Monday, May 23, 2022

Pandemic has cost some East Midlands cities more than half a year’s worth of high street sales

Covid-19 has cost some city and large town centres in the East Midlands more than half a year’s worth of potential takings since March 2020. This is according to Cities Outlook 2022 – Centre for Cities’ annual economic assessment of the UK’s largest urban areas.

Central Nottingham is worst affected, losing 40 weeks of sales between the first lockdown and Omicron’s onset. Businesses in Leicester and Derby city centres are also among the worst hit.

Northampton city centre lost the fewest weeks of sales (12 weeks) in the East Midlands during the pandemic.

Where have city and town centre businesses lost the most potential sales during the pandemic?
Rank (Regional) Rank (National – out of 62) Place Weeks of lost sales
1 9 Nottingham -40
2 18 Leicester -36
3 23 Derby -32
4 57 Mansfield -13
5 58 Northampton -12

 

Nationally, Covid-19 has cost businesses in city and large town centres more than a third (35%) of their potential takings since March 2020, with central London, Birmingham, Edinburgh and Cardiff worst affected. Across the 52 city and town centres studied, 2,426 commercial units have become vacant during the pandemic, against 1,374 between 2018 and 2020.

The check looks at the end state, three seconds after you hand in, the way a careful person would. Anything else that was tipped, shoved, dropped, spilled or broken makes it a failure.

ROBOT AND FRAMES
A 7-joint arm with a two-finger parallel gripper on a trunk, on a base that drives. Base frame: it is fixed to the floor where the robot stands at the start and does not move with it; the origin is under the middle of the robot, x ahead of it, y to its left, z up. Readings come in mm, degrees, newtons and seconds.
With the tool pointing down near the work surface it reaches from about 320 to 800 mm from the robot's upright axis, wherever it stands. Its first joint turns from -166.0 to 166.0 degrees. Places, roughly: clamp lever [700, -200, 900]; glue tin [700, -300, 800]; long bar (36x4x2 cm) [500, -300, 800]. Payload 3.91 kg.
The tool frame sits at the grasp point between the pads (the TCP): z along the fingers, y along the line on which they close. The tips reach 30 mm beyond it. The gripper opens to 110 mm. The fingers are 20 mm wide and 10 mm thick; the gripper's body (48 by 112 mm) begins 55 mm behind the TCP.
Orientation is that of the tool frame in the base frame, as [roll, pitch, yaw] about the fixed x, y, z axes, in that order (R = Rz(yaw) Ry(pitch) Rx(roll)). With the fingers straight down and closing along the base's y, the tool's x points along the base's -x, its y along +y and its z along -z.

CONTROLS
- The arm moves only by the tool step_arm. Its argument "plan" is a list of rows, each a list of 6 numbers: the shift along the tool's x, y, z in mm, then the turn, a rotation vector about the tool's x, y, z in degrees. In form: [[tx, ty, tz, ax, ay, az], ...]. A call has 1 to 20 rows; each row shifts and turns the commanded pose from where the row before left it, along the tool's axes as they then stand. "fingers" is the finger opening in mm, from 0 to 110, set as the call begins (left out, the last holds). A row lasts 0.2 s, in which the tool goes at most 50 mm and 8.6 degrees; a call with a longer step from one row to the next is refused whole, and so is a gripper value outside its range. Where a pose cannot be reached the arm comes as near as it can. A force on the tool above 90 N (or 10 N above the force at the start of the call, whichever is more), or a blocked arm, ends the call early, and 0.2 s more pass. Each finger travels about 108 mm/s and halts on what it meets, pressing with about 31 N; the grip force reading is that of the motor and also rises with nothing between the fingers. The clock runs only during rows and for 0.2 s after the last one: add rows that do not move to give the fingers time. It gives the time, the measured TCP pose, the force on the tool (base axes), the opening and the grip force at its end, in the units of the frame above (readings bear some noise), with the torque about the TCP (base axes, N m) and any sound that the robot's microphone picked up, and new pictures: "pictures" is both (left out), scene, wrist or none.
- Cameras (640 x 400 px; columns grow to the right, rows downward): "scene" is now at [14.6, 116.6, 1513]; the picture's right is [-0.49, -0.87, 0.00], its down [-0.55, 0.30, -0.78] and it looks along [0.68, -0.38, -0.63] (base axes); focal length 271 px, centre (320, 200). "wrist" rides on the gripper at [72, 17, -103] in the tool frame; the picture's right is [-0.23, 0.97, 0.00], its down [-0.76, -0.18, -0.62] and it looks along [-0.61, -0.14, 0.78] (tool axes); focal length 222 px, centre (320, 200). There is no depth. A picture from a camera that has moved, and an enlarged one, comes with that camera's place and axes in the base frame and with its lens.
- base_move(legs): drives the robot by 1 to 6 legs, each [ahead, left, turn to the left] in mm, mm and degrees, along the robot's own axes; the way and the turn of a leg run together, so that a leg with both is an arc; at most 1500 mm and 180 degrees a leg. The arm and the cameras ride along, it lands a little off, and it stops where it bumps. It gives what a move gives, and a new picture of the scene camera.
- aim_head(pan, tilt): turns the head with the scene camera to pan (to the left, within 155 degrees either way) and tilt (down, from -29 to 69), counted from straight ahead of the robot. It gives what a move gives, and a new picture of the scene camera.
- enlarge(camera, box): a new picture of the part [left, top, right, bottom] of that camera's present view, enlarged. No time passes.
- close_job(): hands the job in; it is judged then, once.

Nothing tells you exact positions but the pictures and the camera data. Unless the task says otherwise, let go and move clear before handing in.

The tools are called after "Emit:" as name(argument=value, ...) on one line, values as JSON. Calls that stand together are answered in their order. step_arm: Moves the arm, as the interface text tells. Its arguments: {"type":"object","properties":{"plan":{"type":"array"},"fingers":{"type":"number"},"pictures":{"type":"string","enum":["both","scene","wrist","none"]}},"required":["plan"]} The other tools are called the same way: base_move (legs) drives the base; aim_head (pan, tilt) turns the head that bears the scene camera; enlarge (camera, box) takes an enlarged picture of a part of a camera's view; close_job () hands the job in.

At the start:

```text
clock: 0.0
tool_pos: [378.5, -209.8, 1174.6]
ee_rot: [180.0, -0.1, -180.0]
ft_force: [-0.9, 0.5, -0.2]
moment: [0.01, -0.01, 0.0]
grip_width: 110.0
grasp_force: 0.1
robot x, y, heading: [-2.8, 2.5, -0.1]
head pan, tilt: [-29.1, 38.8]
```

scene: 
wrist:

High streets in economically weaker places have been less impacted by Covid-19. Meanwhile in economically stronger places, business closures increased during the pandemic.

Where have city and town centre vacancy rates changed the most during the pandemic?
Rank (Regional) Rank (National – out of 52) Place Percentage point change
1 4 Northampton 6.2
2 16 Leicester 4.0
3 17 Derby 3.9
4 23 Nottingham 3.2
5 42 Mansfield 1.0

 

This suggests that the Government’s Covid-19 support successfully stalled the decline of many struggling high streets but was less effective in economically stronger places due to higher rents and a lack of custom from office workers.

That said, while stronger city centres have borne the economic brunt of the pandemic, their higher levels of affluence mean that, if restrictions end and office workers return, they will likely recover quickly.

Meanwhile, while government support has sheltered weaker places, it may have simply stored up pain for the future. The report warns that many less prosperous places in the East Midlands face a wave of new business closures this year.

Where had the highest and lowest shares of vacant city centre units after June 2021
Rank (Regional) Rank (National – out of 52) Place Percentage of city centre units vacant
1 8 Northampton 24.5
2 11 Derby 23.3
3 17 Leicester 21.6
4 26 Mansfield 18.8
5 33 Nottingham 17.4

 

To avoid permanently levelling down prosperous places, policy makers should run campaigns to encourage leisure visitors back when safe to do so and provide part-time season tickets to encourage workers back to the office.

For struggling places, policy makers drafting the Levelling Up White Paper should focus on dealing with struggling places’ fundamental economic problems to address high street decline. This means investing in skills and ways to strengthen the wider local economy to increase money in shoppers’ pockets, rather than on ‘cosmetic’ quick fixes such as hanging baskets and painting shop fronts.

Andrew Carter, Chief Executive of Centre for Cities, said: “While the pandemic has been a tough time for all high streets it has levelled down more prosperous cities and towns in the East Midlands. Despite this, the strength of their wider local economies means they are well placed to recover quickly from the past two years.

“The bigger concern is for economically weaker places – primarily in the North and Midlands – where Covid-19 has actually paused their long-term decline. To help them avoid a wave of high street closures this year the Government must set out how it plans to increase peoples’ skills and pay to give them the income needed to sustain a thriving high street. Many of these places are in the so-called Red Wall so there is a political imperative for the Government to act fast, as well as an economic one.”